"Do things that don’t scale." This 2013 blog post from Paul Graham, the founder of technology start-up accelerator Y Combinator, is arguably the best piece of advice for entrepreneurs that has stood the test of time, funding cycles, and business models.
But what if the thing you did that didn’t scale was to be…boring? Indegene, the health-tech services company that is the subject of today’s article, is “boring” by the admission of its co-founder and chief executive Gupta. In its first year of operations, its revenue was a paltry $31,000. That was way back in 2001.
“It was pretty much ‘go back home or do something drastically different’,” says Gupta in our today’s Counter-thesis.
Fast forward 21 years, and Indegene has clocked $223.8 million in revenue in the year ended March 2022, up from $90.8 million in the year ended March 2020. This has come on the back of nearly a decade of 25% compounded annual growth rate (CAGR). Compounding is boring. The highly profitable company has turned a unicorn, and by a wide margin, whether one takes a trailing twelve months (TTM) or a forward revenue multiple. Profitability is boring.
Indegene started with five co-founders alas!!. And it still has five co-founders. In the early years, they’d debate and discuss both personal and business-related issues. “We did that for a long time, and if you did that for a long time, either you’d have fought and left, or you’d have become good friends. In our case, we became very good friends. After 10 years, differences became debates, there were no fundamental fights. But during the first decade, there were issues and differences.” Longevity and familiarity are boring.

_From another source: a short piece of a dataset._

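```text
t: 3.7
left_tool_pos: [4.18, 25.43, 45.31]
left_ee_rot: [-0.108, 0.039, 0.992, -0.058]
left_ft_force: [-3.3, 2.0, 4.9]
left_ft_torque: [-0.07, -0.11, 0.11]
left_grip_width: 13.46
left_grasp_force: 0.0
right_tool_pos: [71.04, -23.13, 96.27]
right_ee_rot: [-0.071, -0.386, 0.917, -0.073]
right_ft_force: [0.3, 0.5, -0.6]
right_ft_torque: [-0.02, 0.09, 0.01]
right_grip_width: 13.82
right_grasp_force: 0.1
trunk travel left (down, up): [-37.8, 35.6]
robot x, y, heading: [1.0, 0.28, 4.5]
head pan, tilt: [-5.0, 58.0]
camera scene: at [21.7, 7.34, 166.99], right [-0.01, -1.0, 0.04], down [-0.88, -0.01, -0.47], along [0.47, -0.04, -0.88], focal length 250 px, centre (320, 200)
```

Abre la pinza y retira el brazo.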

And after resisting taking on venture funding for most of its existence, last year, Indegene sold shares worth over $200 million to private equity firms Carlyle and Brighton Park. Sometimes, being boring, dogged, and measured is your moat. On the face of it, it sounds like something that’s ripe for disruption using a few hundred million dollars of venture funding. But when those dollars are burnt, what comes next?